Capacitors having dielectric constants $K_1$ and $K_2$ are in series.
So, the effective capacitance will be

$\frac{1}{C_{e{q}_1}}=\frac{2}{{ϵ}_0{L}^2}(\frac{d}{2K_1}+\frac{d}{2K_2})=\frac{d}{{ϵ}_0{L}^2}(\frac{1}{K_1}+\frac{1}{K_2})$

Since, area $=L\times \frac{L}{2}=\frac{L^2}{2}$

$\Rightarrow \frac{1}{C_{e{q}_1}}=\frac{d}{{ϵ}_0{L}^2}(\frac{1}{2}+\frac{1}{4})=\frac{3d}{4{ϵ}_0{L}^2}$

$\Rightarrow C_{e{q}_1}=\frac{4{ϵ}_0{L}^2}{3d}.........\left(1\right)$

Similarly, for $K_3$ and $K_4$

$C_{e{q}_2}=\frac{24{ϵ}_0{L}^2}{7d}.........\left(2\right)$


Also, Lower and upper halves capacitors are in parallel.
So,

$C_{eq}=C_{e{q}_1}+C_{e{q}_2}=\frac{4{ϵ}_0{L}^2}{3d}+\frac{24{ϵ}_0{l}^2}{7d}$

$\Rightarrow C_{eq}=\frac{100}{21}\frac{{ϵ}_0{L}^2}{d}......\left(1\right)$

Let a dielectric of dielectric constant $K_0$ replace by all four dielectrics.
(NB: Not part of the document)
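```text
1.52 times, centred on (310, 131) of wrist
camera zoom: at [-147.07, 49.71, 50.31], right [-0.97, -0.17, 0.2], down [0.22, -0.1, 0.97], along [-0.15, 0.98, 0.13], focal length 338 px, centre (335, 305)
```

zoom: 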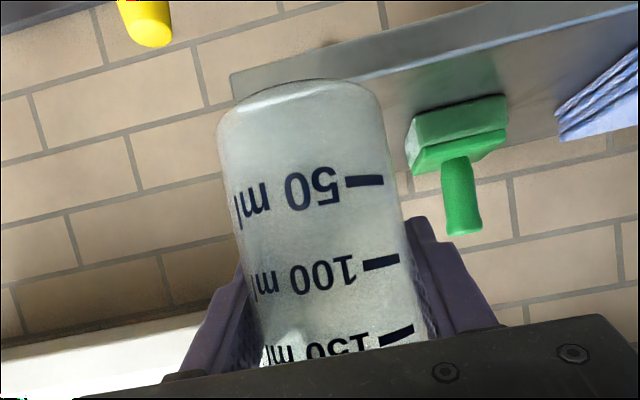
So,

$C_{eq}=\frac{K_{0}A{ϵ}_0}{d}$

Here, Area $=L^2$ and separation $=d$, so we get

$C_{eq}=\frac{K_0{L}^2{ϵ}_0}{d}.......\left(2\right)$

From eq. $\left(1\right)\&\left(2\right)$, we get

$C_{eq}=\frac{100}{21}\frac{{ϵ}_0{L}^2}{d}=\frac{K_0{L}^2{ϵ}_0}{d}$

$\therefore K_0=\frac{100}{21}=4.8$

Hence, option $\left(b\right)$ is correct.